Christmas as a Decision to Love



Christmas day is a decisive day, a day to make some tough decisions. Every decision we make is either for God or against God. There is no neutral ground. Life is never neutral. There is no third possibility. Either we live in and with God or we do not. And if we sincerely feel that we do not, then we can always go back to the divine path. Every decisive day is a joyful day if we know how to discern in God. Decision-making is not a reason for fear and trembling.

Every crisis is a spiritual opportunity for us to deepen our character and broaden our horizon; the deeper the crisis, the greater the opportunity. Every day we need to make a decision to follow Jesus Christ and each subsequent day we need to renew, reinstate and reiterate that decision for to follow Christ is an ongoing decision.

If humanity is to progress, Christ is inevitable. No one can kick him out of history. Jesus restores in us our capacity to love for he is the true lover par excellence. Jesus is the sinless one (Sebastian Moore) for he gives us back our capacity to love. Sin blocks our true nature which is to grow in love.

Jesus has called us out of bondage, out of captivity, out of idolatry. The one who loves mostly is the freest  innermostly. The one who loves freely lives joyfully. Christ is closer to us than we are to ourselves. In Christ, there is true freedom and there is no any other source of freedom except in Christ. Military victories cannot restore real freedom. Christ is our true freedom. To restore and to maintain freedom, people need to live like Christ.

Love indwells amongst us, takes flesh in the midst of us. Love makes its tent amongst us. Love makes a permanent abode in our slums, shanties, and shabby shelters in order never to leave us. One does not need to be a holy person to recognize it. A sinner’s recognition of this truth is the beginning of a new prospect of a new life.
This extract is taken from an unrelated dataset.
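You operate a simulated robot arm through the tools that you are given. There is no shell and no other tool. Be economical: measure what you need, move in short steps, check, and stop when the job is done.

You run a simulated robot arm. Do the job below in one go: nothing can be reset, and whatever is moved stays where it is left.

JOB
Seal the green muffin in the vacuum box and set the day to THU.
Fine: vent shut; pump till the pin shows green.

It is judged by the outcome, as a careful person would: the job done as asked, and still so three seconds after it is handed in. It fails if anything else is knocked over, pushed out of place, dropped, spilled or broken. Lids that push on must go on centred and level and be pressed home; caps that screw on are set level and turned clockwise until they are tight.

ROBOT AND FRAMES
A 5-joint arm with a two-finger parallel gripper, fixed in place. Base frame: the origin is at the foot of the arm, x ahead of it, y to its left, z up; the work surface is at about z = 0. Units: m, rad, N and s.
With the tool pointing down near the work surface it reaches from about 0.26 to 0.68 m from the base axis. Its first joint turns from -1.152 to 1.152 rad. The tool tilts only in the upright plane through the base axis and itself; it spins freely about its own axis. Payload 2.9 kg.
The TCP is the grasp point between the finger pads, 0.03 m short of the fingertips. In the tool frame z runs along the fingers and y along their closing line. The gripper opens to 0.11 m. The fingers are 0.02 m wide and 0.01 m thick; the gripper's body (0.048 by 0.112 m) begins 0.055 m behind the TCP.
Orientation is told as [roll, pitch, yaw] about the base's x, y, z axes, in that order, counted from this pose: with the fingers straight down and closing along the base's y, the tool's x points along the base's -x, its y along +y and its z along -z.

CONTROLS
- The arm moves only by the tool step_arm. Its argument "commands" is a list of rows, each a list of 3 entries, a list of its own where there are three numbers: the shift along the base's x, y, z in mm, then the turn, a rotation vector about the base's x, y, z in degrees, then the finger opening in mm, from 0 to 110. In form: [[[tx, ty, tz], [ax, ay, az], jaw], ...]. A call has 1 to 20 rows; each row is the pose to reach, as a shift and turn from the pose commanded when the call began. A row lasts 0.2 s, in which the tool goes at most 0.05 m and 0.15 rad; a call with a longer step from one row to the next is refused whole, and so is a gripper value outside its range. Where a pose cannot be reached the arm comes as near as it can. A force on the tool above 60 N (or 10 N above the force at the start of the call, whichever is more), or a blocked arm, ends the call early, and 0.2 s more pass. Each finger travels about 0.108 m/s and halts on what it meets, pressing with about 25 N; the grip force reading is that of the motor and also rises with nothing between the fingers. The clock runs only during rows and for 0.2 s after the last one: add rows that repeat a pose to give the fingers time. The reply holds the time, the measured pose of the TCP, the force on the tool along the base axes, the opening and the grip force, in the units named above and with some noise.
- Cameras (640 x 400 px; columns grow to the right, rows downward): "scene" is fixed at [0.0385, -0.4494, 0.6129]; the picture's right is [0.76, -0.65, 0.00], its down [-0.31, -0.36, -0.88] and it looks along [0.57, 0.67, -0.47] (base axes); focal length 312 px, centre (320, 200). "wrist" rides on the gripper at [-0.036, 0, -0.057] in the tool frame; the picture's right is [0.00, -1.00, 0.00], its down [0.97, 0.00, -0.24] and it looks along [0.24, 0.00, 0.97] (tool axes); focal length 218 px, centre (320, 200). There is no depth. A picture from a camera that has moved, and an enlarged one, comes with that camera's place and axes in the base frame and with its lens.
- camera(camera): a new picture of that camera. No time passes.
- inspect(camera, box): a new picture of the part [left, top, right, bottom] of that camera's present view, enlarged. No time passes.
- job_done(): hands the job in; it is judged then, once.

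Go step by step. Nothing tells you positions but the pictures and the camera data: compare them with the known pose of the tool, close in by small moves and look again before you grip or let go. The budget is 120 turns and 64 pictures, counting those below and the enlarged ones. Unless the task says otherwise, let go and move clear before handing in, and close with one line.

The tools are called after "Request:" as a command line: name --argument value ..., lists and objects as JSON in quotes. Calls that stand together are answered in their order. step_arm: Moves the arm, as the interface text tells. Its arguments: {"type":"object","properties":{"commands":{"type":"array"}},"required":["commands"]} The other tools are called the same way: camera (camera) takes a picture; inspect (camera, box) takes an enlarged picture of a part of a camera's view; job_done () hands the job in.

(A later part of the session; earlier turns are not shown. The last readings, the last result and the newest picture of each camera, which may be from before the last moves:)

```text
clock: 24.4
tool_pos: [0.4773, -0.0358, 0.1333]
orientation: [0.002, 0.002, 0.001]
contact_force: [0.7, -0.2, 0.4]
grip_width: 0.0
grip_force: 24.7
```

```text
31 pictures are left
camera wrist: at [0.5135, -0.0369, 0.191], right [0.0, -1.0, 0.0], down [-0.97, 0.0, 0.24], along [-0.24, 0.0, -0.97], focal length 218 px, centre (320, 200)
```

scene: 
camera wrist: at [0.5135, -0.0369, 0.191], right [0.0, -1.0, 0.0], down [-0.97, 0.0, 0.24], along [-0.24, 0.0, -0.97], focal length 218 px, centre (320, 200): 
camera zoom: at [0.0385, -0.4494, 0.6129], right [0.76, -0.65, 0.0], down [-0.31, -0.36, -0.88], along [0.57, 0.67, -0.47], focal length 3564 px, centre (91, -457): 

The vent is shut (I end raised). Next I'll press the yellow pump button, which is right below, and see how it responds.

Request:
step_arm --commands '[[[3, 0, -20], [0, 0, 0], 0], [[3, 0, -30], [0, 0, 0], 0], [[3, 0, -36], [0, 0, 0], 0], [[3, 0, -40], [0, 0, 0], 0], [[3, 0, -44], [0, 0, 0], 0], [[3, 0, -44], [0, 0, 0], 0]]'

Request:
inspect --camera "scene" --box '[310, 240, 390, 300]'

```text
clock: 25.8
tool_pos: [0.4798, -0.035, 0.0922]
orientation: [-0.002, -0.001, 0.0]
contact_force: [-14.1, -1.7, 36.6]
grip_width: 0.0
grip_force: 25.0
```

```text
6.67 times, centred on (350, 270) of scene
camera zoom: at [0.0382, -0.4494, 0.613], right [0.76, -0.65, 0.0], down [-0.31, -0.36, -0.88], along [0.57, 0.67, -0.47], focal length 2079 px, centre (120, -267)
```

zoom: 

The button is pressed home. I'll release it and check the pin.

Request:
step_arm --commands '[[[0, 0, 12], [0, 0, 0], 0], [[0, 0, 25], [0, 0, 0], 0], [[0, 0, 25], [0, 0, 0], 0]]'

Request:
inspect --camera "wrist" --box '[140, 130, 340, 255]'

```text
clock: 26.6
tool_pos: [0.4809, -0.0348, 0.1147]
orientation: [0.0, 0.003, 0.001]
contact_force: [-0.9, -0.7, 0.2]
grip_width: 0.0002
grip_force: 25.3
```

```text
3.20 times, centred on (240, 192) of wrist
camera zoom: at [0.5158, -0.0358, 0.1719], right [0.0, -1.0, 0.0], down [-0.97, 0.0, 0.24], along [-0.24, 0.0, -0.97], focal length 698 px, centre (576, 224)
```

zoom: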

It is true that people seldom change or some will never change significantly. We need to look at such people very sympathetically and not judgementally. Even if they do not want to change, they deserve our love, patience and sympathy. It is true that people are lazy, selfish, complacent, greedy, evil, cruel, vengeful, hateful, arrogant, stupid, silly, idiotic, loathsome, banal, ruthless, lustful and weak. But still we have to love them precisely because people are such.

The divinity of Jesus is not a separate reality but hidden, contained deep within his humanity. Humility is another name for humanity. Humility is not timidity or backwardness or feebleness. It is born of innermost freedom, strength and magnanimity of one’s character. Humility is the virtue of the brave, the strongest and the courageous. A weakling can never radiate it or practise it. Pride is the existential condition of the weakling. That is precisely why humility is such a rare virtue amongst us humans.

This is the conclusion of Professor Anton Meemana’s article on Christmas. It is an honor for me to have known such a remarkable and wonderful human being. Like Christ from birth up to His final years on earth the persecutions He encountered did not deter him to find the value of His birth, life and death.

Professor Meemana is very much alive after having his name constantly in the roster of established critics of the Sri Lankan government. His flight to the Philippines during the height of the methodical arrest and execution (that includes lynching) of any oppositionist was unmistakably miraculous and providential. This was despite his being an atheist, a staunch believer of the Marxist ideals and Darwin.


For more than twenty years he lived alone without any relatives in the Philippines. He found a home in many people’s heart all over the Philippine archipelago.


This final piece of his essay talks about our belongingness to something more profound than any place we can imagine.